═══ AVAILABLE DATA

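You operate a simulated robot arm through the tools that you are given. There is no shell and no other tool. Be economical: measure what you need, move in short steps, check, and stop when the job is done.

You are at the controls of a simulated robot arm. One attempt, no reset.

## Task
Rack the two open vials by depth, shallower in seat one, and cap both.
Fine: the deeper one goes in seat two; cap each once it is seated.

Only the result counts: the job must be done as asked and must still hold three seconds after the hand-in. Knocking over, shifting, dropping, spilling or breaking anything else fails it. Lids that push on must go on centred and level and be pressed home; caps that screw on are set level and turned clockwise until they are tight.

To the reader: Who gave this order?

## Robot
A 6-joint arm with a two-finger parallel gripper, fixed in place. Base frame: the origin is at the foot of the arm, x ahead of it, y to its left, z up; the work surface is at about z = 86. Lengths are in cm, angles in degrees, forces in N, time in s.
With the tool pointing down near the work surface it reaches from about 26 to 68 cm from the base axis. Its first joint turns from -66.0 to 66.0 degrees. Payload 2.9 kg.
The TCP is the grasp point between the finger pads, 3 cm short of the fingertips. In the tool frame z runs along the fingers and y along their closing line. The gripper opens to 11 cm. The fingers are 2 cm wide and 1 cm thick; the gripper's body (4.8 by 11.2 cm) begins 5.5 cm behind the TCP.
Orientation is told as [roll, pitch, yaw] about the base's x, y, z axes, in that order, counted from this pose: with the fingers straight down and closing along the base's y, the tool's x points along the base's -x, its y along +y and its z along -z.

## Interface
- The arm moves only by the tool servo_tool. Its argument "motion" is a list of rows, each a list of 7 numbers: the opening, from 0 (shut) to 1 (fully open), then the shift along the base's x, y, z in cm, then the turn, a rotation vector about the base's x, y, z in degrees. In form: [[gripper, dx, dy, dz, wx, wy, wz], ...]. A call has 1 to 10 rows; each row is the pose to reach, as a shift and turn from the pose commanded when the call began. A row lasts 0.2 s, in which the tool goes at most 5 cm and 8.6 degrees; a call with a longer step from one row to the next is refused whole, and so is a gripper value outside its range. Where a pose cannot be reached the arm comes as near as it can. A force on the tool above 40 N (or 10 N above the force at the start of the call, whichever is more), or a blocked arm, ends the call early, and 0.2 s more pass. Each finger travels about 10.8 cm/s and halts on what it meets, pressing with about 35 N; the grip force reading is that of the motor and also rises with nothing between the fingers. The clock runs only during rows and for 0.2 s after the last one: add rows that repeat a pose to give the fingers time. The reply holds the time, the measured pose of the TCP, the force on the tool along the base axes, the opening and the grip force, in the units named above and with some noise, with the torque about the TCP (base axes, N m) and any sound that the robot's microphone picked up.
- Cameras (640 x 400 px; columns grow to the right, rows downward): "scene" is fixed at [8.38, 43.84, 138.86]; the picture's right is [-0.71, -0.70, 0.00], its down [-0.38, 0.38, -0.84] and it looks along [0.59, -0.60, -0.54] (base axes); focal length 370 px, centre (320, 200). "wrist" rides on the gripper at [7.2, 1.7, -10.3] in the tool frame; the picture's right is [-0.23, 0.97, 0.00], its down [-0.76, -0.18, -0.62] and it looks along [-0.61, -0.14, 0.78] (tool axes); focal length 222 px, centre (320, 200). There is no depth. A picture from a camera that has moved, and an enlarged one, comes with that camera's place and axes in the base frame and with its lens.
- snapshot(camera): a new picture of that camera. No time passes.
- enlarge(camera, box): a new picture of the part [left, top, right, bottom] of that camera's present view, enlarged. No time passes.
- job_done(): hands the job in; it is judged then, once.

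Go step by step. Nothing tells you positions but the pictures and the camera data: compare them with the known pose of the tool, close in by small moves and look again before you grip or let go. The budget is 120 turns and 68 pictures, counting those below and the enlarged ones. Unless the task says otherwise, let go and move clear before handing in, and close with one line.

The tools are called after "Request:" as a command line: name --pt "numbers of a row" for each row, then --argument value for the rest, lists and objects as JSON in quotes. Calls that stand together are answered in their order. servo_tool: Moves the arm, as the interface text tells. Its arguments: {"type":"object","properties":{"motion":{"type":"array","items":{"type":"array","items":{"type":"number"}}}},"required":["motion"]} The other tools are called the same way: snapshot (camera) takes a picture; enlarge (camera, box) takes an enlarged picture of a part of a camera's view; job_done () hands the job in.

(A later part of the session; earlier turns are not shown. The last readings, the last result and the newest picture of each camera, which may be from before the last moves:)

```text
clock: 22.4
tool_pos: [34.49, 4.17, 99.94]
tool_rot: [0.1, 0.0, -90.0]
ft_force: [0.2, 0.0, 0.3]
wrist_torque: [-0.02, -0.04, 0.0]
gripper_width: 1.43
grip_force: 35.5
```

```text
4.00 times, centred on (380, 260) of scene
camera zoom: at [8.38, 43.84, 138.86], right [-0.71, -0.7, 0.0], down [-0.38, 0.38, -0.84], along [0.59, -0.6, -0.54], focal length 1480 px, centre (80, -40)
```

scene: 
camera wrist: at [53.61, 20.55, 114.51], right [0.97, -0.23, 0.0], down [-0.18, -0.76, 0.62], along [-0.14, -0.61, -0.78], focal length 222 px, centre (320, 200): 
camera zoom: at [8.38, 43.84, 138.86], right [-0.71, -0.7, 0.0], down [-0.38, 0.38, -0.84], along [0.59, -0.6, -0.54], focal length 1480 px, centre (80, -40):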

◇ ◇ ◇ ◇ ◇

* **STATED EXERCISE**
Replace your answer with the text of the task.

══════

* **STATED EXERCISE**
Please reproduce exactly the lines above, beginning with the first and ending with the line that contains "Fine: the deeper", and include nothing outside that range.

* **SOLUTION TO THIS TASK**
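You operate a simulated robot arm through the tools that you are given. There is no shell and no other tool. Be economical: measure what you need, move in short steps, check, and stop when the job is done.

You are at the controls of a simulated robot arm. One attempt, no reset.

## Task
Rack the two open vials by depth, shallower in seat one, and cap both.
Fine: the deeper one goes in seat two; cap each once it is seated.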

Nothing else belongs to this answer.